▶
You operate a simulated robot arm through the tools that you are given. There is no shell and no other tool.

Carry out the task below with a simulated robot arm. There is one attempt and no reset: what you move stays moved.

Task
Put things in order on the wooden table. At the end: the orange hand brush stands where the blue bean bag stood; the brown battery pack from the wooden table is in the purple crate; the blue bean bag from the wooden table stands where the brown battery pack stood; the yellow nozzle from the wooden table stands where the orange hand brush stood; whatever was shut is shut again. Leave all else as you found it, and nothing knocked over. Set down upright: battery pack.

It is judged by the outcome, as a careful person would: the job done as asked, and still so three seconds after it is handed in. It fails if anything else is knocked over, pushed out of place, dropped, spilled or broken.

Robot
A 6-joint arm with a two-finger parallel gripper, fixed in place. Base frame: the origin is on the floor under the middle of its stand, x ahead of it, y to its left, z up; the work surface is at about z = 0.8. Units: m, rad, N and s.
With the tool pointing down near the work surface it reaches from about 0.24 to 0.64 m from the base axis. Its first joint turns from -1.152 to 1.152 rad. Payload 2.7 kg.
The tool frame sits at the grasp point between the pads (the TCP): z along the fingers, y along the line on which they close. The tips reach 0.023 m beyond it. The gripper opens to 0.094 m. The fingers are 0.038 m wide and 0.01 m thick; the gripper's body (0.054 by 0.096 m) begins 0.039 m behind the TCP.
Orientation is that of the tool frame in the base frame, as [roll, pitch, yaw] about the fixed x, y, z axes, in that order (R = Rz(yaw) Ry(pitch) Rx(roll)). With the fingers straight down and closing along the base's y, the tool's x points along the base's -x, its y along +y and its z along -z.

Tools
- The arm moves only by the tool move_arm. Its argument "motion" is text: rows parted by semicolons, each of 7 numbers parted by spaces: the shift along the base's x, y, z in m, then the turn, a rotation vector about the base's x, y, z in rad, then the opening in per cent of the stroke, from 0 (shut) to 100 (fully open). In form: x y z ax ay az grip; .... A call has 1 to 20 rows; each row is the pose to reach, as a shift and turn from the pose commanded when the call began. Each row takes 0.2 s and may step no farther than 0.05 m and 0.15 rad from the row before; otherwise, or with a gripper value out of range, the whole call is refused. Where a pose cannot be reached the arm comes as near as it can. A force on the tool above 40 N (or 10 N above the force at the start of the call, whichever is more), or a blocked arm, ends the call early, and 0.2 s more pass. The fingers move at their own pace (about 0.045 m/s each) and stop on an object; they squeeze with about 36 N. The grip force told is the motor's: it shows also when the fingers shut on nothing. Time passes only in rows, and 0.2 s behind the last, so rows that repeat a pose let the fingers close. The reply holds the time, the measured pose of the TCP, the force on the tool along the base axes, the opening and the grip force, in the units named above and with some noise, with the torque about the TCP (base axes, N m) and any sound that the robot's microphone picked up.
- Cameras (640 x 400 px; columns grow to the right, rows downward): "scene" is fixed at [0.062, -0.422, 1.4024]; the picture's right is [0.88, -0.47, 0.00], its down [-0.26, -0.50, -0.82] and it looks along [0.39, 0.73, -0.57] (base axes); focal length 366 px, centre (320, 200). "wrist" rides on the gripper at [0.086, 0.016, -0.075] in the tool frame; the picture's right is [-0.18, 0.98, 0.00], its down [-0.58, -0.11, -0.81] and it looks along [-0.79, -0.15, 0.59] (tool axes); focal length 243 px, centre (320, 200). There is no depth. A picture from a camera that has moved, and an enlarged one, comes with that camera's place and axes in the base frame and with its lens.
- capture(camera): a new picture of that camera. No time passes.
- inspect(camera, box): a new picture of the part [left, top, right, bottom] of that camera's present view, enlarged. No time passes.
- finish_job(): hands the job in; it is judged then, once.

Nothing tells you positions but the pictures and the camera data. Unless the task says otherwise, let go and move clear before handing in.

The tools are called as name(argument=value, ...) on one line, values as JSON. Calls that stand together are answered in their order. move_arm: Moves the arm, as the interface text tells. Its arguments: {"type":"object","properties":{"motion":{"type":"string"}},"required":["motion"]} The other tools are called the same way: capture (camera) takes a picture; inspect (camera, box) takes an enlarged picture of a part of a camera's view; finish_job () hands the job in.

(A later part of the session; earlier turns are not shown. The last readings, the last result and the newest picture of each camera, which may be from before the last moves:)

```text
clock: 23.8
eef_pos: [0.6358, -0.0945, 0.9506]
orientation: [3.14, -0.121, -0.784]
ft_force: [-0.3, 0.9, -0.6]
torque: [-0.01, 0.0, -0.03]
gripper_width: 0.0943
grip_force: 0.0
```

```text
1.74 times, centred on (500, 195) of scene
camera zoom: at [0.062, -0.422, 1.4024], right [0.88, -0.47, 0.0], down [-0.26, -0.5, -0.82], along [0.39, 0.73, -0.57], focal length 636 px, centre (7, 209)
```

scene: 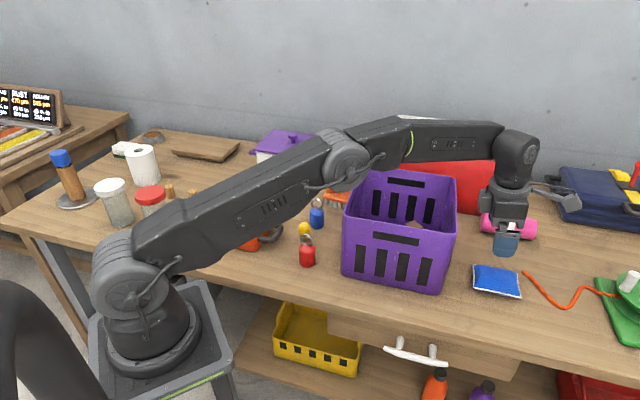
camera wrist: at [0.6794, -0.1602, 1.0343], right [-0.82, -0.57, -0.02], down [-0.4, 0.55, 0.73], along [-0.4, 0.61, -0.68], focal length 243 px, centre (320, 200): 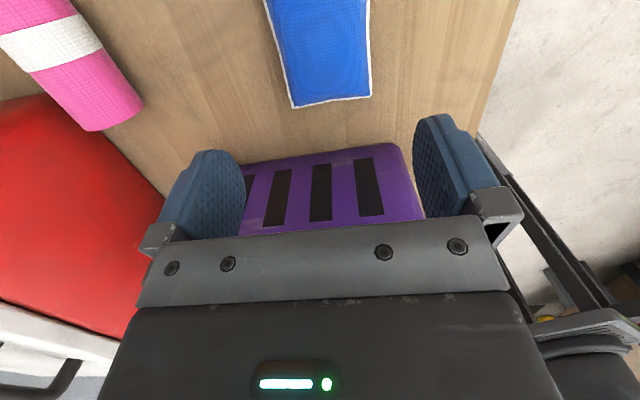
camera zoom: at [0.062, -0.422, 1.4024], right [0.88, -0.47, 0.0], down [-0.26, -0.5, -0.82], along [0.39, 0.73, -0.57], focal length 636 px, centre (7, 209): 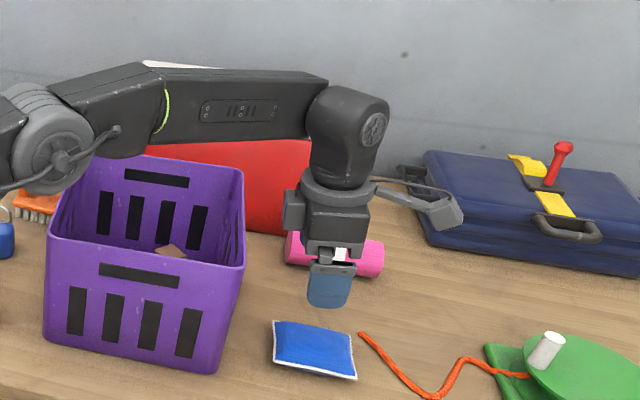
◀
▸ Given request:
Write out the data precisely as given, excluding the pictures. Write them as strings in a JSON array, leaving out blank lines.

▸ Solution to this exercise:
[
  "You operate a simulated robot arm through the tools that you are given. There is no shell and no other tool.",
  "Carry out the task below with a simulated robot arm. There is one attempt and no reset: what you move stays moved.",
  "Task",
  "Put things in order on the wooden table. At the end: the orange hand brush stands where the blue bean bag stood; the brown battery pack from the wooden table is in the purple crate; the blue bean bag from the wooden table stands where the brown battery pack stood; the yellow nozzle from the wooden table stands where the orange hand brush stood; whatever was shut is shut again. Leave all else as you found it, and nothing knocked over. Set down upright: battery pack.",
  "It is judged by the outcome, as a careful person would: the job done as asked, and still so three seconds after it is handed in. It fails if anything else is knocked over, pushed out of place, dropped, spilled or broken.",
  "Robot",
  "A 6-joint arm with a two-finger parallel gripper, fixed in place. Base frame: the origin is on the floor under the middle of its stand, x ahead of it, y to its left, z up; the work surface is at about z = 0.8. Units: m, rad, N and s.",
  "With the tool pointing down near the work surface it reaches from about 0.24 to 0.64 m from the base axis. Its first joint turns from -1.152 to 1.152 rad. Payload 2.7 kg.",
  "The tool frame sits at the grasp point between the pads (the TCP): z along the fingers, y along the line on which they close. The tips reach 0.023 m beyond it. The gripper opens to 0.094 m. The fingers are 0.038 m wide and 0.01 m thick; the gripper's body (0.054 by 0.096 m) begins 0.039 m behind the TCP.",
  "Orientation is that of the tool frame in the base frame, as [roll, pitch, yaw] about the fixed x, y, z axes, in that order (R = Rz(yaw) Ry(pitch) Rx(roll)). With the fingers straight down and closing along the base's y, the tool's x points along the base's -x, its y along +y and its z along -z.",
  "Tools",
  "- The arm moves only by the tool move_arm. Its argument \"motion\" is text: rows parted by semicolons, each of 7 numbers parted by spaces: the shift along the base's x, y, z in m, then the turn, a rotation vector about the base's x, y, z in rad, then the opening in per cent of the stroke, from 0 (shut) to 100 (fully open). In form: x y z ax ay az grip; .... A call has 1 to 20 rows; each row is the pose to reach, as a shift and turn from the pose commanded when the call began. Each row takes 0.2 s and may step no farther than 0.05 m and 0.15 rad from the row before; otherwise, or with a gripper value out of range, the whole call is refused. Where a pose cannot be reached the arm comes as near as it can. A force on the tool above 40 N (or 10 N above the force at the start of the call, whichever is more), or a blocked arm, ends the call early, and 0.2 s more pass. The fingers move at their own pace (about 0.045 m/s each) and stop on an object; they squeeze with about 36 N. The grip force told is the motor's: it shows also when the fingers shut on nothing. Time passes only in rows, and 0.2 s behind the last, so rows that repeat a pose let the fingers close. The reply holds the time, the measured pose of the TCP, the force on the tool along the base axes, the opening and the grip force, in the units named above and with some noise, with the torque about the TCP (base axes, N m) and any sound that the robot's microphone picked up.",
  "- Cameras (640 x 400 px; columns grow to the right, rows downward): \"scene\" is fixed at [0.062, -0.422, 1.4024]; the picture's right is [0.88, -0.47, 0.00], its down [-0.26, -0.50, -0.82] and it looks along [0.39, 0.73, -0.57] (base axes); focal length 366 px, centre (320, 200). \"wrist\" rides on the gripper at [0.086, 0.016, -0.075] in the tool frame; the picture's right is [-0.18, 0.98, 0.00], its down [-0.58, -0.11, -0.81] and it looks along [-0.79, -0.15, 0.59] (tool axes); focal length 243 px, centre (320, 200). There is no depth. A picture from a camera that has moved, and an enlarged one, comes with that camera's place and axes in the base frame and with its lens.",
  "- capture(camera): a new picture of that camera. No time passes.",
  "- inspect(camera, box): a new picture of the part [left, top, right, bottom] of that camera's present view, enlarged. No time passes.",
  "- finish_job(): hands the job in; it is judged then, once.",
  "Nothing tells you positions but the pictures and the camera data. Unless the task says otherwise, let go and move clear before handing in.",
  "The tools are called as name(argument=value, ...) on one line, values as JSON. Calls that stand together are answered in their order. move_arm: Moves the arm, as the interface text tells. Its arguments: {\"type\":\"object\",\"properties\":{\"motion\":{\"type\":\"string\"}},\"required\":[\"motion\"]} The other tools are called the same way: capture (camera) takes a picture; inspect (camera, box) takes an enlarged picture of a part of a camera's view; finish_job () hands the job in.",
  "(A later part of the session; earlier turns are not shown. The last readings, the last result and the newest picture of each camera, which may be from before the last moves:)",
  "```text",
  "clock: 23.8",
  "eef_pos: [0.6358, -0.0945, 0.9506]",
  "orientation: [3.14, -0.121, -0.784]",
  "ft_force: [-0.3, 0.9, -0.6]",
  "torque: [-0.01, 0.0, -0.03]",
  "gripper_width: 0.0943",
  "grip_force: 0.0",
  "```",
  "```text",
  "1.74 times, centred on (500, 195) of scene",
  "camera zoom: at [0.062, -0.422, 1.4024], right [0.88, -0.47, 0.0], down [-0.26, -0.5, -0.82], along [0.39, 0.73, -0.57], focal length 636 px, centre (7, 209)",
  "```",
  "scene: ",
  "camera wrist: at [0.6794, -0.1602, 1.0343], right [-0.82, -0.57, -0.02], down [-0.4, 0.55, 0.73], along [-0.4, 0.61, -0.68], focal length 243 px, centre (320, 200): ",
  "camera zoom: at [0.062, -0.422, 1.4024], right [0.88, -0.47, 0.0], down [-0.26, -0.5, -0.82], along [0.39, 0.73, -0.57], focal length 636 px, centre (7, 209): "
]